I'm not one of those End Times people, even though I follow the changes carefully. Yes, the polar bears are drowning, the ice caps are melting and our delusional Decider sits in the White House, pondering how little he can do and still keep the people from storming the Capital (I think THIS might be, more aptly, defined as Wackygate.) The scientists have given us any number of warnings and projections, and we're most definitely in a disruption phase that will produce enormous challenges for humankind. But we are adaptable as a species, capable and resourceful; we just have to pay attention and focus our intention to do all we can to provide for one another. I think if we don't, we will be forced to.
"For of those to whom much is given, much is required" is a quote from Luke, one repeated by John F. Kennedy
in a speech that united the nation to service decades ago. When we ponder the word much, we think of the resources of the collective American nation, but that was also a challenge to each of us, no matter our circumstance. Western civilization bears a responsibility to the whole world. It has occurred to me many times to be grateful that I was born an American and not a suffering child in Sudan; to be a woman in a free nation and not one of a repressive country like Afghanistan. My mother used to urge me to clean my plate because children are starving in China. Children, it seems, are always starving somewhere. We are each better off in uncountable ways than the majority of world citizens. Yes; to whom much is given.
Because of the privilege of our birthright, we think it can't happen here; but of course, it can. The Hopi
prophecies speak to a time of purging; the spiritual community talks of "burning karma." What appears to be the victimization of many who have lost their lives, or struggle to find assistance after great calamity, goads me to remember Ramtha's warning to listen to that inner voice, to know when to go: or step aside; or follow instinct and intuition, even when it seems to make no sense. There will be a Phoenix struggling to rise at some point, but that will mean ashes: the great Pluto principal, disrupting what was to make room for what will be. The degree of dissolution is what we don't know; but as we search for purpose, the very acknowledgment of the process we find ourselves in can push us forward to meet the challenges.
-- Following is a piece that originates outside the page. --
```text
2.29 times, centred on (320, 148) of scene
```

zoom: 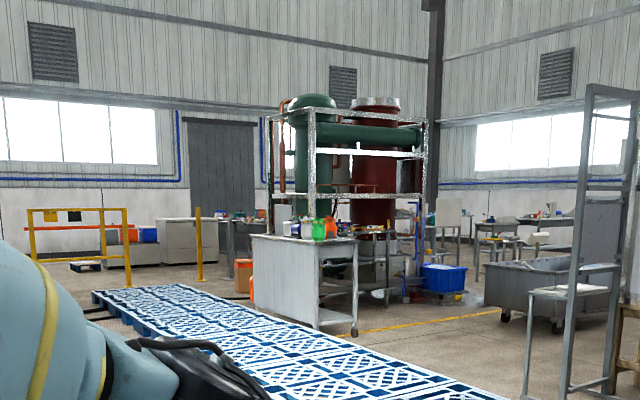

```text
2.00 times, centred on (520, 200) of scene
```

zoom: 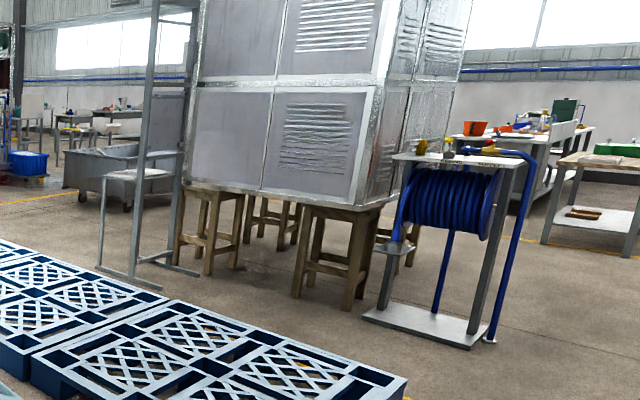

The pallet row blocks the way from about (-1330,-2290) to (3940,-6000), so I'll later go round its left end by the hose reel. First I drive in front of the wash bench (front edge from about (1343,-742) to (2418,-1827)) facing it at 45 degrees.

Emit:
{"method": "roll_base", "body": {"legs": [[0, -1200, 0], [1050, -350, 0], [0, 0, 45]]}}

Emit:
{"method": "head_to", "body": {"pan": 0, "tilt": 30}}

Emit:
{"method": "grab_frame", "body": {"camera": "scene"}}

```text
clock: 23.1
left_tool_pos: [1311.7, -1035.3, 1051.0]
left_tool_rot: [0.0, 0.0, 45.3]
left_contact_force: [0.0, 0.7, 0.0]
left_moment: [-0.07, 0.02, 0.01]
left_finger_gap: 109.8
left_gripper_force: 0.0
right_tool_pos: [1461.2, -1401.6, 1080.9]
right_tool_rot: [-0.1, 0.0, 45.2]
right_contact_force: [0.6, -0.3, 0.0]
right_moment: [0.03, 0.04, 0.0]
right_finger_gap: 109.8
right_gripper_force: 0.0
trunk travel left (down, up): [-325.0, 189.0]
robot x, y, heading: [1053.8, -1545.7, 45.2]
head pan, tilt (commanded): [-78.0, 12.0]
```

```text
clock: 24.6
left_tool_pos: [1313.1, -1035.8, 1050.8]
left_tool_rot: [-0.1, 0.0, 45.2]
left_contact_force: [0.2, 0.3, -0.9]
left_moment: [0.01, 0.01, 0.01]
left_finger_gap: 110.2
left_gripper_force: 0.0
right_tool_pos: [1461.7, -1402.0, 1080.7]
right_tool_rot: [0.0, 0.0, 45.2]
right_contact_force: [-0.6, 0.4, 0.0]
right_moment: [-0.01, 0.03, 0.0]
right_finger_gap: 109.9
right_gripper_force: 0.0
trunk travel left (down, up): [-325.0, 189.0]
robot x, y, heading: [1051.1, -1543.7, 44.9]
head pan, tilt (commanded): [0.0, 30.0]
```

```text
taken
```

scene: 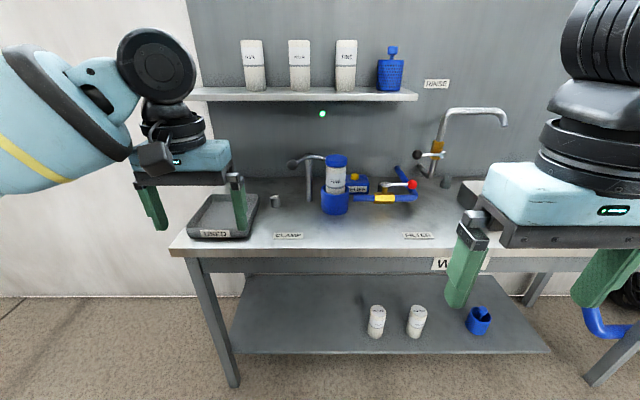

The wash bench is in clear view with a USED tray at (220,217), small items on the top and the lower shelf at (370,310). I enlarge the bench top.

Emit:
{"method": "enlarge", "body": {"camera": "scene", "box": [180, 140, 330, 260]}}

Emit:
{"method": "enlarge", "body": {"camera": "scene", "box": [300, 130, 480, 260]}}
Neale Donald Walsch tells us that caution is not the same as fear, and observation is not the same as judgment. Some spiritual types think that discussing the end time business is negative and counterproductive; I don't. I'm one of those who thinks that ignoring the darker side of anything only creates a bogeyman in our psyche, a fear point to trip on and a denial of feelings that drives us into despair and defensiveness. It looks worrisome out there, boys and girls, and I don't blame you if you're a bit stiff-lipped and distressed.
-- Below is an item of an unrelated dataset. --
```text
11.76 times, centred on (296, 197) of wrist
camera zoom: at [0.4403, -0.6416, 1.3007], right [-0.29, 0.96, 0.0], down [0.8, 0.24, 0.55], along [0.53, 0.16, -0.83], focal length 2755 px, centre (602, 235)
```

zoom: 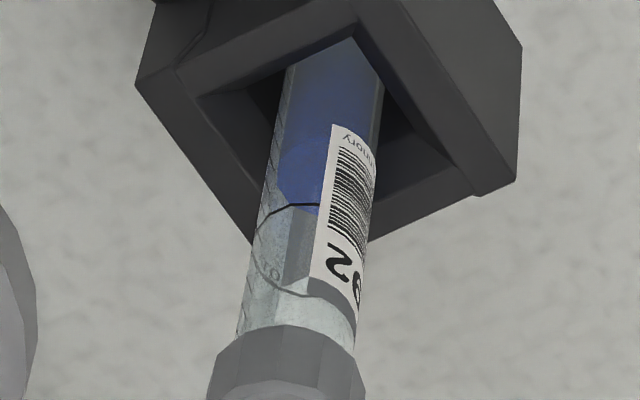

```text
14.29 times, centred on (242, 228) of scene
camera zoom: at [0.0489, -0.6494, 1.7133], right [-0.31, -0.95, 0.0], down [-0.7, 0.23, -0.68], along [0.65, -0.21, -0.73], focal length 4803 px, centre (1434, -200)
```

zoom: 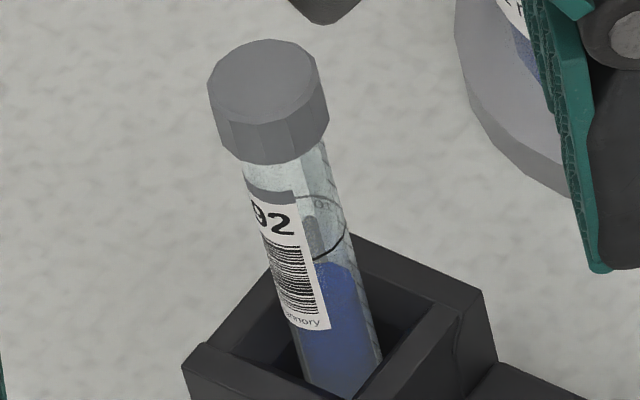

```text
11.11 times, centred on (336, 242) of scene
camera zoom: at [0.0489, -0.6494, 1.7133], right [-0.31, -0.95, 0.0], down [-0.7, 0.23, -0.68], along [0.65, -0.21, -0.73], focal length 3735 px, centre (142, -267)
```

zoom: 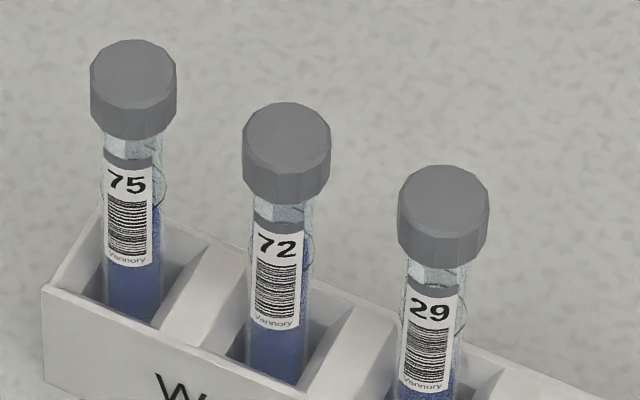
Hey, you knew it was coming, don't try to deny it. We've all felt that inner flutter, and looked out at a world turning too fast, leaving too many behind, seemingly out of control. Humans run to pleasure and shrink from pain; that has always been so. In the last decades, that is an instinct that has been used against us by canny politicians and corporate advertisers. In our search for ease and convenience, we have allowed ourselves to get out of balance with nature. We've looked the other way while powerful interests have directed our lives and our governments and our future. What is happening at the will of the Mother is an echo of what we have allowed to happen to our civilization. Now, the only thing we can do is what we know we must do: bring the best of ourselves to the moment.
When Cayce was asked by a worried client how to deal with the challenges laid out in his reading, the Prophet said this: "To meet same? Only that each soul turns not to self alone and cry for strength, but that each soul LIVES in such a manner that there may be the awakening to the needs, the purposes, the causes for the nation coming into existence!" In another reading, he had this to say: "Unless there is, then, a more universal oneness of purpose on the part of all, this will one day bring -- here -- in America -- revolution!"
Barack Obama's call to political reform, to unity and, most of all, to hope is seen by some as sheer nonsense; but without it, we are nothing. Without hope, we can just fold our tent and slip away. Hope speaks to the awakening, the needs and the purposes Cayce references. If we began to reverse course now, perhaps a revolution would not be required. Each bit of intention we put into balancing ourselves can only help to soften that prophetic possible future we're scanning; certainly not the only one, and certainly not written in stone. Only time will tell.
End Times? I think not. More the end of one paradigm; of an old way of perceiving ourselves and the beginning of another. Relax with this earth-shaking zipper of an evolutionary shift. Taking each moment as it comes, listening for the whisper of our higher angel and following our intuition will lead us into our purpose. We will know what to do, when to move, what to say if we allow Spirit to quicken our understanding and our compassion. If we can't single-handedly rescue the world, we can give a smile, do a kindness, support a dream, create an open heart. We can give and forgive and allow others their path, even if it's not one we would choose. We can be totally here, in this moment, with the best we have to offer. That's how we'll get from here and now to wherever we're going, creating the future, coloring it with love and commitment to add light to the planet; making our mark on this moment, this hour.
Cayce, who most effectively introduced the concept of reincarnation to this nation, said we'd do well to be prepared to leave the planet at any point; that is good advice in peaceful times as well as chaotic. If we treated each moment as if it were our last, the mundane would fall away leaving the truly profound to inform and optimize our experience. Maybe that's the message of all this apocalyptic stuff, anyhow: what am I doing with this moment in my life? What am I contributing? Who am I touching? Maybe chaos allows us to cut through the crap and think big thoughts, allows us to face the primal fears of death in order to choose life. Perhaps our purpose is to do our own lives as gracefully as possible, as lovingly: as present; to add our energy to the balance, to tip the collective forward toward the coming evolution.
Only NOW counts, doesn't it? Yesterday's gone, tomorrow hasn't come; but NOW is our point of power. We can imprint each moment with higher thought, hope for the future and desire for joy. Me? I'm a child of earthquakes, of zippers and thrill seeking; I'm willing to bet that if you're reading this, you are too. So here's a thought that puts wind beneath my wings. I offer it to you brave ones that came to play in the changes, to add your light and love and pretend you don't know what to do next: life isn't about how to survive the storm, but how to dance in the rain.